Power consumption is a very important consideration for the IT manager.

An obvious starting point for energy reduction is to ensure that all computer equipment is turned off when it is not being used, enabling power management capability, and having effective asset management where unused equipment is quickly decommissioned. In addition, all organizations should aim to dispose of old hardware responsibly by sending unwanted PC equipment to be reconditioned and recycled.

Many data centers are bursting at the seams with hundreds of underutilized servers and storage systems, many of which are consuming the same amount of electricity as a fully loaded server.

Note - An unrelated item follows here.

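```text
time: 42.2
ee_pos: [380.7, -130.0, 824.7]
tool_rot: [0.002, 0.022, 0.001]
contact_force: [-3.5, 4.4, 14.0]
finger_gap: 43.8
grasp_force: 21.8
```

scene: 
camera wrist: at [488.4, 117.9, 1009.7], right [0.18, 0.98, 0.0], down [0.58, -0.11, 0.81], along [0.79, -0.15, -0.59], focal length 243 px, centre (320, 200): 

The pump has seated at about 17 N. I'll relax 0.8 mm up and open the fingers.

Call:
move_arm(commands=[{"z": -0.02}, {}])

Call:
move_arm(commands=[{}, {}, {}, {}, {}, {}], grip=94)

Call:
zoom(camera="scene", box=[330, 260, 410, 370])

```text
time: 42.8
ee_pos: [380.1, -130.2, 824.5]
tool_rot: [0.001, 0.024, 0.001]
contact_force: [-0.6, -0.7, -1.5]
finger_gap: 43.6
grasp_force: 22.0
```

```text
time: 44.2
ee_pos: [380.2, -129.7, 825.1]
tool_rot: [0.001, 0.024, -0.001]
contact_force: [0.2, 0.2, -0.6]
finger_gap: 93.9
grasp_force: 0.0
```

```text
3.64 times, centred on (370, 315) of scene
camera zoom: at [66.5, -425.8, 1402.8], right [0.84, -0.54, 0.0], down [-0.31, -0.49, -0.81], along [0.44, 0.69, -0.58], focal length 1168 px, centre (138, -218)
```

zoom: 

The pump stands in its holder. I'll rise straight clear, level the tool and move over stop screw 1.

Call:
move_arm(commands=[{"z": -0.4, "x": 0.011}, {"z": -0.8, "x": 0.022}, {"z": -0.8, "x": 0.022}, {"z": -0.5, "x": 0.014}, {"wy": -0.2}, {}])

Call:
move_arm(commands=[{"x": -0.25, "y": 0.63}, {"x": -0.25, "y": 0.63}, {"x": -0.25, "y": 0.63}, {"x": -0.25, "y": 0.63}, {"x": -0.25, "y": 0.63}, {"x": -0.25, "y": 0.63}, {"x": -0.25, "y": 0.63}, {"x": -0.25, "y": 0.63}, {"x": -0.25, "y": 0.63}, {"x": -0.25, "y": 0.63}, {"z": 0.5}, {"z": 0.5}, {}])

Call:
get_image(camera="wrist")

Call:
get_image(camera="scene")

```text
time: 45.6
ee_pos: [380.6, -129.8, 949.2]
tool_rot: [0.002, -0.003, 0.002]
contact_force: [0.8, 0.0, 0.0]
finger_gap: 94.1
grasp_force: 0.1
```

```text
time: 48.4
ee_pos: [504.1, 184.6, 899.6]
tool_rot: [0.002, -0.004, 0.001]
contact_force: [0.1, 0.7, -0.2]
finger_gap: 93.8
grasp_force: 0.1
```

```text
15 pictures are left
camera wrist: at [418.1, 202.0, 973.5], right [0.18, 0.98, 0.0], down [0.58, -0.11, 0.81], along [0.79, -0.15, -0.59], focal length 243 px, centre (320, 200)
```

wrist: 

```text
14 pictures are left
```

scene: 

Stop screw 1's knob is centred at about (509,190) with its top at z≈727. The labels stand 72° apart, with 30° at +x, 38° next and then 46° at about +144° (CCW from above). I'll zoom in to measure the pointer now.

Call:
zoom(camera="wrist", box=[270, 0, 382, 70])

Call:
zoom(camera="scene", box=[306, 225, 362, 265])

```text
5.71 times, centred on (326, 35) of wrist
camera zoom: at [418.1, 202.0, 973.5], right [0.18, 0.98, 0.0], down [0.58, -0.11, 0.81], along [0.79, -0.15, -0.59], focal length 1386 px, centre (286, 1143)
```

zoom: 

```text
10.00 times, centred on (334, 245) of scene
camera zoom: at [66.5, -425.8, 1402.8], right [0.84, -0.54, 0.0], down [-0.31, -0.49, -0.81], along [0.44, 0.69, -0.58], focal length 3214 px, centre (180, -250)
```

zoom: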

The adoption of key re-engineering efforts, such as implementing an architectural approach, deploying hardware designed to use a Direct Current (DC) supply and utilizing fresh air cooling, as well as improving utilization by investing in consolidation and virtualization, can result in not only reduced energy consumption, but also significant efficiency benefits and lower overheads.

The increasing energy requirements of data storage can no longer be ignored by the IT manager. The growing amount of uncontrolled storage cannot be allowed to carry on indefinitely. The time has come to address the mounting disparity between storage management capability and the increasing number of storage devices and capacity.

Blowers concluded: “One reason why IT departments have been slow to react is because IT management often does not have energy expenditure in their budget. Power costs are usually tied to the property portfolio, so energy savings do not translate directly to budget savings for IT. In addition, we are sometimes guilty of focusing on the effects (such as improving cooling systems) rather than addressing the root causes by looking at things that actually reduce the amount of code processed in the first place (such as software design).”